Au Sri Lanka, cependant, l'IRB est devenue un exemple à suivre. Le port de Hambantota, construit grâce à des prêts de la Banque d'import-export de Chine, n'a pas généré les revenus escomptés. En 2017, le gouvernement sri-lankais a accordé un bail de 99 ans à China Merchants Port Holdings, suscitant des inquiétudes en matière de souveraineté et de vulnérabilité économique. Les critiques, en particulier dans les médias occidentaux, y ont vu la preuve de ce qu'ils décrivent comme la « diplomatie du piège de la dette » de la Chine - une affirmation que les responsables chinois nient fermement.
Toutefois, certains universitaires estiment que l'expression « diplomatie du piège de la dette » est trompeuse. Deborah Brautigam, de l'université Johns Hopkins, affirme dans son article « A critical look at Chinese “debt-trap diplomacy” : the rise of a meme » que les crises de la dette dans des pays comme le Sri Lanka sont principalement dues à une mauvaise gestion intérieure, à des dépenses d'infrastructure agressives et à des pressions économiques mondiales, plutôt qu'à une coercition de la part de la Chine.
Au Bangladesh, les initiatives étrangères ont influencé de manière significative les infrastructures et le paysage énergétique du pays.
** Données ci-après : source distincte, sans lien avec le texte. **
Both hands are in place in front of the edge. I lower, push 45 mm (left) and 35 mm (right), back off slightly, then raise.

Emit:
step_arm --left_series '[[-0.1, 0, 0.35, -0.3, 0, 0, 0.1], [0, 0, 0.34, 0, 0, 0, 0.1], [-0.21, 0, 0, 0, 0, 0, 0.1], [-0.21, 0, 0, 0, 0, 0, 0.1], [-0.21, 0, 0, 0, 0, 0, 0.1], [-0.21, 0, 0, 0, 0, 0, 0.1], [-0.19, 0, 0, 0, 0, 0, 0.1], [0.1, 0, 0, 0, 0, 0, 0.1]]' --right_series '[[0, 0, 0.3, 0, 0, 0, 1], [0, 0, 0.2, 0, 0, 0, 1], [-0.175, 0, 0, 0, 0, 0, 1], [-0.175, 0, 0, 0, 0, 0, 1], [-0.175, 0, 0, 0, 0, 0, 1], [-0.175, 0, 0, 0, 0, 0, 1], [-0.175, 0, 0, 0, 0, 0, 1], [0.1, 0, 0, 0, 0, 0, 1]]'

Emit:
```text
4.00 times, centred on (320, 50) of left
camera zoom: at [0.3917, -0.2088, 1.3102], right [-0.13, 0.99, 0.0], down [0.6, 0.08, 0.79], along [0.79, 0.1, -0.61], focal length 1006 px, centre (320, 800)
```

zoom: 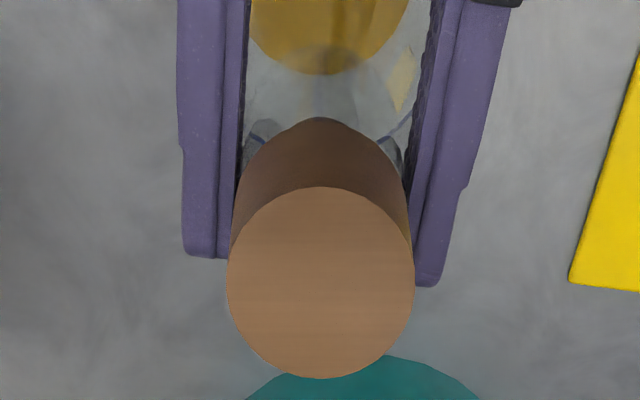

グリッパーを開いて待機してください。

Un exemple clé est la centrale électrique de Payra, un projet de centrale au charbon d'une valeur de 2,48 milliards USD, construit dans le cadre de la BRI avec un financement et une expertise technique chinois. La centrale, opérationnelle depuis 2020, a contribué à atténuer les pénuries chroniques d'énergie, mais a été critiquée pour son empreinte environnementale et sa dépendance à l'égard du charbon importé. De plus, des préoccupations ont émergé concernant sa durabilité sur le long terme et son alignement sur les engagements climatiques du Bangladesh dans le cadre de l'Accord de Paris de 2015.
Un autre projet phare de la BRI est la voie express surélevée de Dhaka, un projet de 20 kilomètres de long reliant l'aéroport de la capitale aux principales zones industrielles. Exécuté par la China Major Bridge Engineering Company, le projet a été structuré sous la forme d'un partenariat public-privé dans le cadre d'un modèle de construction-propriété-transfert d'une durée de 25 ans. Bien qu'il soit censé décongestionner le trafic et améliorer l'efficacité de la logistique, les experts ont souligné l'absence d'appel d'offres concurrentiel et le manque de transparence des arrangements financiers.
En mars 2025, lors d'une visite officielle en Chine, le conseiller principal du Bangladesh, Muhammad Yunus, a obtenu la promesse d'un total de 2,1 milliards d'USD d'investissements, de prêts et de subventions pour le Bangladesh, marquant ainsi une étape importante dans le renforcement de la coopération bilatérale entre les deux pays.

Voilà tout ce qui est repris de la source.